Emergency preparation of sodium sulfadiazinate injection: case report

4 October 2023

C. Levaux, C. Meex, S. Servais, I. Roland
Centre Hospitalier Universitaire de Liège, Belgique

Generally harmless in immunocompetent patients, toxoplasmosis can have serious consequences in immunocompromised patients. If not treated promptly, mortality in HSC allograft patients can range from 60 to 100%. Our Production department was asked by a hematologist-transplanter to prepare an emergency parenteral formulation of sulfadiazine for a patient presenting with acute GVH, making the oral route totally unavailable. A parenteral formulation of sulfadiazinate had been developed in-house as a lyophilisate around 1990, but had not been used since. To manage this patient, we prepared an extemporaneous injectable formulation of sodium sulfadiazinate 100 mg/ml, adapting the manufacturing process to the emergency situation.

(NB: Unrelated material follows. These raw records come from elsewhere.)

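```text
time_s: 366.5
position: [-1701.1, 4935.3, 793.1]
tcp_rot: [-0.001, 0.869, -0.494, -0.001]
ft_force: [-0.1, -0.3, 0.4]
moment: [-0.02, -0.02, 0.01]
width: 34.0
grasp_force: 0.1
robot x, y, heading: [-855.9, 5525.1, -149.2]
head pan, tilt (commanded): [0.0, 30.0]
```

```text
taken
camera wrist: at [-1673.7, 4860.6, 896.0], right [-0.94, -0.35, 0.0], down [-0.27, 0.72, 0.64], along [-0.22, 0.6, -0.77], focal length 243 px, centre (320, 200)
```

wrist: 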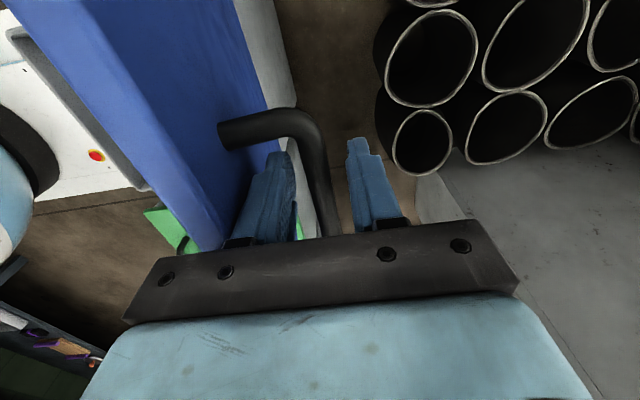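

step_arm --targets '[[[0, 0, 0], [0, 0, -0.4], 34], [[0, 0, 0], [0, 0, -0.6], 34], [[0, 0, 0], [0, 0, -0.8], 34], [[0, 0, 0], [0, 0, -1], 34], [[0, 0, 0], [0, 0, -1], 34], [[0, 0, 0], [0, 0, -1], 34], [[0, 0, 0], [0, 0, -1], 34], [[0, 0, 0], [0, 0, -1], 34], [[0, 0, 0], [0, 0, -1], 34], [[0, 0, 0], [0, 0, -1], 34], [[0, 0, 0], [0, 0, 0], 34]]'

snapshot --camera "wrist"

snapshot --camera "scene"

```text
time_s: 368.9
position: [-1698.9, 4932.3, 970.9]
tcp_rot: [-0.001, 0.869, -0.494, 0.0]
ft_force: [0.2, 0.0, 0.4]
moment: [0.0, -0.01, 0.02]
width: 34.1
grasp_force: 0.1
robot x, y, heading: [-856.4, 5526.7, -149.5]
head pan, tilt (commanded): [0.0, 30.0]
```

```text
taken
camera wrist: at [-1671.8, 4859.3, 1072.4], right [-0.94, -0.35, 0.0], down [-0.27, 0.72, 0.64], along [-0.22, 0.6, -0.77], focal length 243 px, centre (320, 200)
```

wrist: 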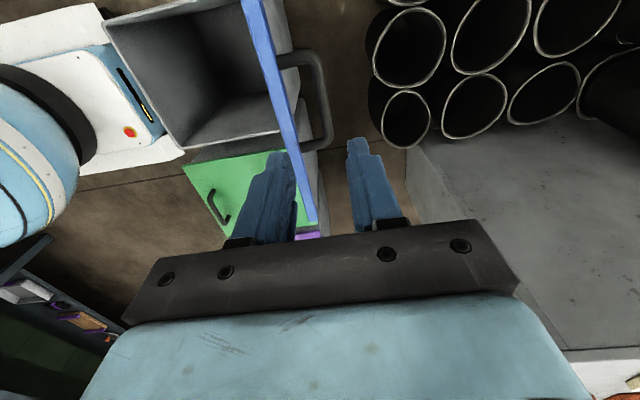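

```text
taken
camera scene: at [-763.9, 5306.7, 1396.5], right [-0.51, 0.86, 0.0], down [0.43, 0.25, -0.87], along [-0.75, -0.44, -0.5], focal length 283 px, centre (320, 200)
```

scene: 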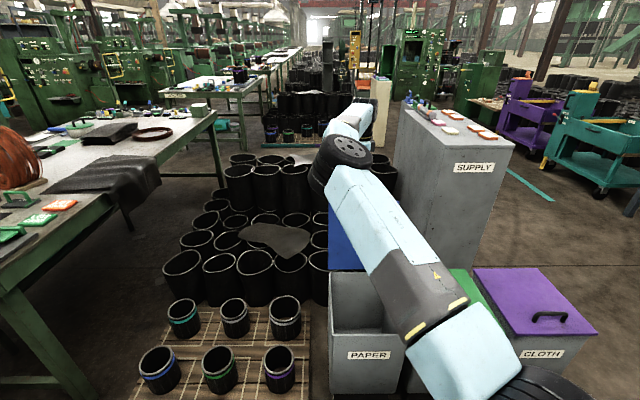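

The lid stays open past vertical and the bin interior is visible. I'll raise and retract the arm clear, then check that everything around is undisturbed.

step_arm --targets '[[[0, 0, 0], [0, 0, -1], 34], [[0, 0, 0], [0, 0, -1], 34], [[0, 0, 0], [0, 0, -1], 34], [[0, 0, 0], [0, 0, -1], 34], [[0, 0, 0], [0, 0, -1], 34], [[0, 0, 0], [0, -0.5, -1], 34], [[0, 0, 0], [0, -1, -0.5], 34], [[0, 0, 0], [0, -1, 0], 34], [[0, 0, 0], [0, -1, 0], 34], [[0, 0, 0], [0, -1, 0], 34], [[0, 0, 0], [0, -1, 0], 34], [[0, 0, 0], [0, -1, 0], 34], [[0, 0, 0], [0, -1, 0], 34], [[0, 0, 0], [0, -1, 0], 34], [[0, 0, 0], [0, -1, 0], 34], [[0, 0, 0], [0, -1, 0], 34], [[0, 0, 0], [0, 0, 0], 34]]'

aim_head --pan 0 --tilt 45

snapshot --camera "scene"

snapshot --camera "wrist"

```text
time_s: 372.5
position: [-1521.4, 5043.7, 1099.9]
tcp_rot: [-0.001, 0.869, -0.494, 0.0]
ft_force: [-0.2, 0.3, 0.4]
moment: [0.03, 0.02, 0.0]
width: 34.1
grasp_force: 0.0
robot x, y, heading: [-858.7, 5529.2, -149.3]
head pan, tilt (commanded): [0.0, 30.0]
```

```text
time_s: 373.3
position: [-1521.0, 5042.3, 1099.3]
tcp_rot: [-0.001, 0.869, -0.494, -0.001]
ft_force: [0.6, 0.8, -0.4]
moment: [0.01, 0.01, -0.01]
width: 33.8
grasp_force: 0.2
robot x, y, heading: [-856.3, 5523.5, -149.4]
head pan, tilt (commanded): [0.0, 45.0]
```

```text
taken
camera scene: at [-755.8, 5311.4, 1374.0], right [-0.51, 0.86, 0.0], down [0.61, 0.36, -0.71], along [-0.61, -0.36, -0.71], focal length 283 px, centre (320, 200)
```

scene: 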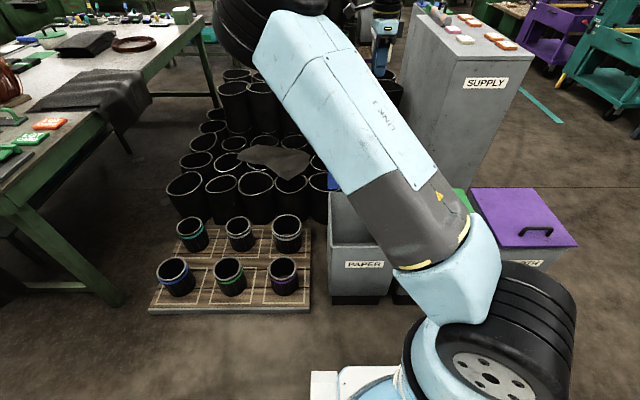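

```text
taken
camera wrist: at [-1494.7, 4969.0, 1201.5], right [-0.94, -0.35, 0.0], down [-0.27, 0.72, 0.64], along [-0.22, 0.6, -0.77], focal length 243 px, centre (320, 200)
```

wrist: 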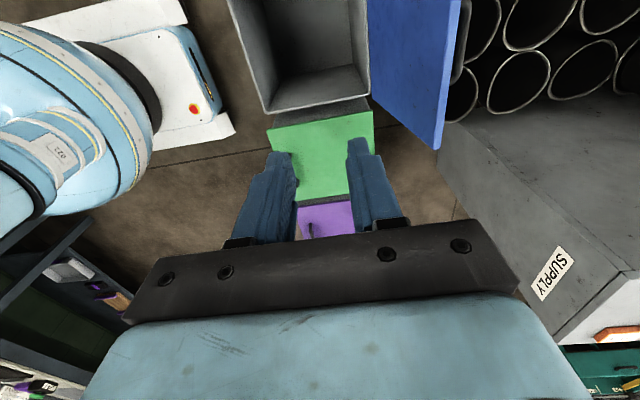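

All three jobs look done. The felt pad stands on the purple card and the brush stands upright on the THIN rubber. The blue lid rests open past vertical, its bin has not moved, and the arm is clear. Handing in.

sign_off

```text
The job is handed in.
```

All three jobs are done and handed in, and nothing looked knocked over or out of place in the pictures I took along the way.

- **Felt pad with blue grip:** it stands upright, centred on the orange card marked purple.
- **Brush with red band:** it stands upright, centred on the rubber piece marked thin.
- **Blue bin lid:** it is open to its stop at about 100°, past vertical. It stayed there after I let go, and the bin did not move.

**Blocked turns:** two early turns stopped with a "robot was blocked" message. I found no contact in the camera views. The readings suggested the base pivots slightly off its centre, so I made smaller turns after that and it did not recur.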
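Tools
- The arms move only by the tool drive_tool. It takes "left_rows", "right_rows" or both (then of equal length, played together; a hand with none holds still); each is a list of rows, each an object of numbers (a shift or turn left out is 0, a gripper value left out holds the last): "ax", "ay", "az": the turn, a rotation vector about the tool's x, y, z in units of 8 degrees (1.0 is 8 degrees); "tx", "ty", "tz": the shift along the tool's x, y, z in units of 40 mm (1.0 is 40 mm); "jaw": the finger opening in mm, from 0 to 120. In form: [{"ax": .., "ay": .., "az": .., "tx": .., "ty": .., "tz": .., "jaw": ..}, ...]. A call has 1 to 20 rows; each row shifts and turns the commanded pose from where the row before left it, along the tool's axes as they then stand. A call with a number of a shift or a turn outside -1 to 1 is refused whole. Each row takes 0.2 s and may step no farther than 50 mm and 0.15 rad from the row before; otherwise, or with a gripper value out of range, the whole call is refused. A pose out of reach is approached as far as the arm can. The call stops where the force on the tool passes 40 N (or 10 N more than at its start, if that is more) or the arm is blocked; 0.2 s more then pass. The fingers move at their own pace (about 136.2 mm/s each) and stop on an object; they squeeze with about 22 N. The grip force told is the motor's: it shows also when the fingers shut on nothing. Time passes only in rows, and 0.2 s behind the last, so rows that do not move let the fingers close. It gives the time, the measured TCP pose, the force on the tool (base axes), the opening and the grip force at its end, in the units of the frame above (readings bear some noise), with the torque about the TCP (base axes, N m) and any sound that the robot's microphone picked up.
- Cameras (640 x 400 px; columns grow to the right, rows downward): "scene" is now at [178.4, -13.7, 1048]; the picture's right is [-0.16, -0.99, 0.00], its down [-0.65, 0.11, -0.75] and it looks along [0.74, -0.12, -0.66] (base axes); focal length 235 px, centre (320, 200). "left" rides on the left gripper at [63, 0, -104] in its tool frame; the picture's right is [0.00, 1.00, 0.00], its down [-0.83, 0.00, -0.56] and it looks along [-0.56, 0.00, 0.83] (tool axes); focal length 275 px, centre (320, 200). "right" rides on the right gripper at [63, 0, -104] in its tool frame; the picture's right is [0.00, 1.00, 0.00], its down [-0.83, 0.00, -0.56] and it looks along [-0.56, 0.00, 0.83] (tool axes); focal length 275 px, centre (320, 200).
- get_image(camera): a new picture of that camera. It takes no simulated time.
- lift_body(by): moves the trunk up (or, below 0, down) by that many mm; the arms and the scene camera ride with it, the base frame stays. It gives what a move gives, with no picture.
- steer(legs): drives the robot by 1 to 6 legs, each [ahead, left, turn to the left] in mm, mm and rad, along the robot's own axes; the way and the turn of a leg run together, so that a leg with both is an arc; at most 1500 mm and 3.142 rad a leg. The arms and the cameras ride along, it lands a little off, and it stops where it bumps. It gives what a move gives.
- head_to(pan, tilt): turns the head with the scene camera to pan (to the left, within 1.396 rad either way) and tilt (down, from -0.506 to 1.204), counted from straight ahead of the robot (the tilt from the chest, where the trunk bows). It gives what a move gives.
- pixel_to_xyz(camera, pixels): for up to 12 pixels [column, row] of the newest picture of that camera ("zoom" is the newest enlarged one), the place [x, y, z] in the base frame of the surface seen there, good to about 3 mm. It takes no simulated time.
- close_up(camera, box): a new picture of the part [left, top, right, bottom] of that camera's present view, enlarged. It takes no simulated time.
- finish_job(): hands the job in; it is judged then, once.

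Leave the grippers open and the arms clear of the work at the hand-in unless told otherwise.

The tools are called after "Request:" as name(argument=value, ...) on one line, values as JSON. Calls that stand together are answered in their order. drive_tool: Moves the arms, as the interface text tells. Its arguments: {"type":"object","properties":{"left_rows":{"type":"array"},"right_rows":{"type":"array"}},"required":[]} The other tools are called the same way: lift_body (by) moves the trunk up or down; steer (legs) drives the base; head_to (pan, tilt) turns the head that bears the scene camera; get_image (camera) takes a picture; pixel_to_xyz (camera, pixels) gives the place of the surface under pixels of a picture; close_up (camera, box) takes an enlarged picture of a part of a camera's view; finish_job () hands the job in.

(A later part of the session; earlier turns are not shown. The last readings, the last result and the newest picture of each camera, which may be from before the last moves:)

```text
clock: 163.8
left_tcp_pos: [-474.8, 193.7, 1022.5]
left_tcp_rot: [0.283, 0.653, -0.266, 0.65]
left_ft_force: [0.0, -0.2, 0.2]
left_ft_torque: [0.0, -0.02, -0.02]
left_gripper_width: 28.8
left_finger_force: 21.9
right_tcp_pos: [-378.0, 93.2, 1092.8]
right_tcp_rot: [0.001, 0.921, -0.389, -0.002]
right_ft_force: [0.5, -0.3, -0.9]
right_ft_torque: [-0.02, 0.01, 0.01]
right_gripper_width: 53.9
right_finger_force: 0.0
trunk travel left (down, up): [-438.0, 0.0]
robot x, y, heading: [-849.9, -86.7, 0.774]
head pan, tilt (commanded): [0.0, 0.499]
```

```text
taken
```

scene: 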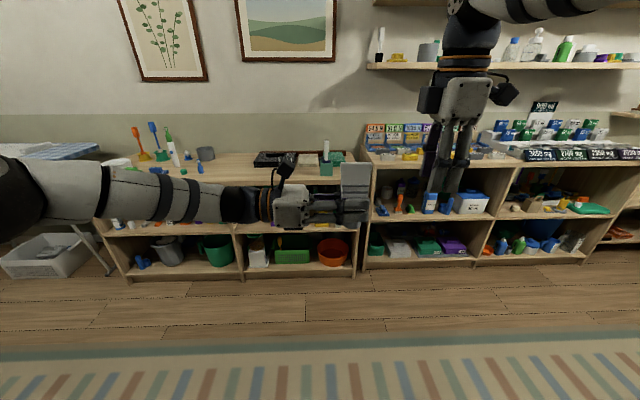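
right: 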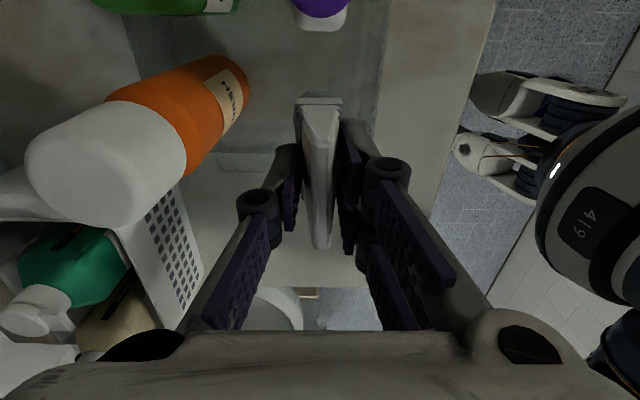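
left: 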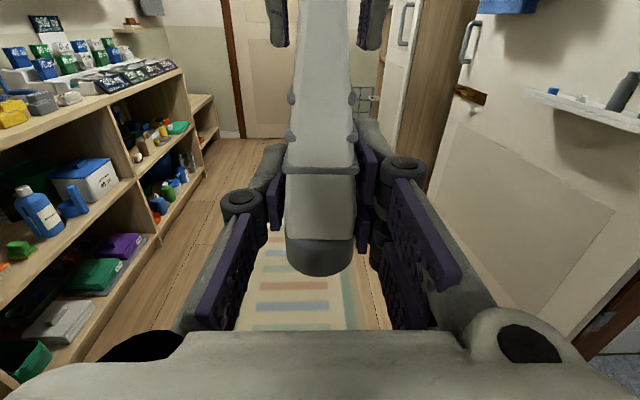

Preparation is carried out in a controlled atmosphere, using a validated method to dissolve sulfadiazine with a solution of NaOH 10N ad pH 9.9. The final solution contains 0.02% sodium metabisulfite and is packaged in sterile 10 ml vials. It is produced by sterilizing filtration after 5 µm pre-filtration. The final solution was checked for pH and osmolality. Given the urgency of the request, it was not possible to freeze-dry the preparation, nor to quarantine it. Visual inspection of the injectable solution was carried out, and the endotoxin content was analyzed on both the raw material and the finished product (ʎ = 0.1 EU/mg). A double sample was taken for bacteriological testing in accordance with the Pharmacopoeia and for early detection of microbiological contamination by the Microbiology Department. Vials were issued as and when clinically required, and always after verification of the absence of contamination in the samples taken.

At the end of the incubation periods, no contamination was detected. The patient received 1.5 g sulfadiazinate 4 times a day for 16 days, and tolerated the treatment well. Once the acute GVH was under control, the patient was switched to the oral form.

The aim of the Production department is to meet the needs of the medical profession by making available safe and effective preparations that do not exist on the Belgian market. This experience is just one of many, but it still bears witness to the indispensable role played by pharmacists in developing medicines for their patients, and to their interaction with the hospital’s various specialists. Furthermore, for the pharmacist in charge of production, it is imperative to consider the possibility of stepping outside the strict regulatory framework when clinical requirements precipitate the usual course of his or her practice. In all cases, this can only be done by doing everything possible to guarantee optimal results for the patient.